EXERCISE INSTRUCTIONS
Search the data for the string "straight" and gather each line it is in.

-------- DATA SEGMENT --------

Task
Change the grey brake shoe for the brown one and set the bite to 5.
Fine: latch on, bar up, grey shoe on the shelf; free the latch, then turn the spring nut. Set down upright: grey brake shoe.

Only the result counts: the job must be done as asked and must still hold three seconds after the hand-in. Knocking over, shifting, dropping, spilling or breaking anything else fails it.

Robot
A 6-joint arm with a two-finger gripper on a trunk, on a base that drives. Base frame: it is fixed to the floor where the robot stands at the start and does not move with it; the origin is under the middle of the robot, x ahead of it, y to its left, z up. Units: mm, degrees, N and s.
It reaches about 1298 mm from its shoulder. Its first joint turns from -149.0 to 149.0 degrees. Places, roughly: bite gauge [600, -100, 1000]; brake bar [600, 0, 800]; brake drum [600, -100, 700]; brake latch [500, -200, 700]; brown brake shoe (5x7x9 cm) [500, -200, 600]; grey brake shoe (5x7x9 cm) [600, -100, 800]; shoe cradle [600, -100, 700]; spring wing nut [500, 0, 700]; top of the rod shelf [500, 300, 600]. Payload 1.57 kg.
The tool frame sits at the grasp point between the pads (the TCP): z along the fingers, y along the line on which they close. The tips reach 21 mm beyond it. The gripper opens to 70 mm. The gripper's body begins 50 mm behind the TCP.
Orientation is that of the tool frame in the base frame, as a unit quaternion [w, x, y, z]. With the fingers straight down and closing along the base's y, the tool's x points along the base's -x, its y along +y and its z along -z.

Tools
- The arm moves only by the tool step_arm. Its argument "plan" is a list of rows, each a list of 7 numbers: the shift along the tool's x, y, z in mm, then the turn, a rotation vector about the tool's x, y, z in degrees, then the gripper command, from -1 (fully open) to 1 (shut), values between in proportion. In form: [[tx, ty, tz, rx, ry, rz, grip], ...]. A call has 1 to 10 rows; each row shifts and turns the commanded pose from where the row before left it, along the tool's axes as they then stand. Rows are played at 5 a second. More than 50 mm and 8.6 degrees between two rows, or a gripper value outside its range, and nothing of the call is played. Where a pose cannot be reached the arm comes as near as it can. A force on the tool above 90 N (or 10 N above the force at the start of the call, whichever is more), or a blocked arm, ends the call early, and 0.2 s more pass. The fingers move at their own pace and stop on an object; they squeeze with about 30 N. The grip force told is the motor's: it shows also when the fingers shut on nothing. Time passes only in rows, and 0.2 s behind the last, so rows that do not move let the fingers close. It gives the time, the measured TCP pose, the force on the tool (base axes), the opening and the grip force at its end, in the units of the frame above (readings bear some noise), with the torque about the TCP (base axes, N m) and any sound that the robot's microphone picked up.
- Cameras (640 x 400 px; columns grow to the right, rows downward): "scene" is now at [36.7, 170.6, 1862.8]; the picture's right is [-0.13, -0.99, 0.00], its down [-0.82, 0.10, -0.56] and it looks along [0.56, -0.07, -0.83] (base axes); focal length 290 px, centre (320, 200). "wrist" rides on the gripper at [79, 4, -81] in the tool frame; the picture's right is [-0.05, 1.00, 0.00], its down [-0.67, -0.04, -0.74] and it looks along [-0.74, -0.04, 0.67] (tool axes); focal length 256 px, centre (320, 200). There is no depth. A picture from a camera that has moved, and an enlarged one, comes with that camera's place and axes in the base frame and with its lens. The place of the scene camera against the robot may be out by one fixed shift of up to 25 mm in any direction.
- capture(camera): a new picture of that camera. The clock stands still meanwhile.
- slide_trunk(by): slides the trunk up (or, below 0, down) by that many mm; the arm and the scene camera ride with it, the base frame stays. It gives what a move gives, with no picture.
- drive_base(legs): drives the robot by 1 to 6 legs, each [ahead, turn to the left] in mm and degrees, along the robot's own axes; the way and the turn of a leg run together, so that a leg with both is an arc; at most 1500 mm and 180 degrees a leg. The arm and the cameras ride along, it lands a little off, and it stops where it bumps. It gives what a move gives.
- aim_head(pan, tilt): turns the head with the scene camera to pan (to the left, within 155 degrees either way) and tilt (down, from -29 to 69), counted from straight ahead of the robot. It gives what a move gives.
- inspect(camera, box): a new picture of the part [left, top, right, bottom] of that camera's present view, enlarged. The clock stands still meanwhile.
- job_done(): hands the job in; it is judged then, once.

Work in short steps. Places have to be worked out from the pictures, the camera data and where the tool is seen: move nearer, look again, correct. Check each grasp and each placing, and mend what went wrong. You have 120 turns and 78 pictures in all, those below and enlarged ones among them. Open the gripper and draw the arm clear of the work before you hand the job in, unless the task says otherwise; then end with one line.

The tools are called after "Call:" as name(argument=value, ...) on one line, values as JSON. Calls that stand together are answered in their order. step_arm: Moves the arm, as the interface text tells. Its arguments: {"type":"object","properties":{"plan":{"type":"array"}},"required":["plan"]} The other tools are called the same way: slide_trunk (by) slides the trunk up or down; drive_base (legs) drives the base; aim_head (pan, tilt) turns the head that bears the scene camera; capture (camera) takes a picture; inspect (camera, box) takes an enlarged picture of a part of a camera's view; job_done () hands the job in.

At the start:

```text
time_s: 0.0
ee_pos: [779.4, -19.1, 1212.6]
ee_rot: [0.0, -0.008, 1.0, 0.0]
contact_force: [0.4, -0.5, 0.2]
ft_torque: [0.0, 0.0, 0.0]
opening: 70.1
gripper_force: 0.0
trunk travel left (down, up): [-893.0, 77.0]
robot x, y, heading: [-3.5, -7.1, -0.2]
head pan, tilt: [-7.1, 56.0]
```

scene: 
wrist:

--------

REPLY TO THE TASK
Orientation is that of the tool frame in the base frame, as a unit quaternion [w, x, y, z]. With the fingers straight down and closing along the base's y, the tool's x points along the base's -x, its y along +y and its z along -z.
- aim_head(pan, tilt): turns the head with the scene camera to pan (to the left, within 155 degrees either way) and tilt (down, from -29 to 69), counted from straight ahead of the robot. It gives what a move gives.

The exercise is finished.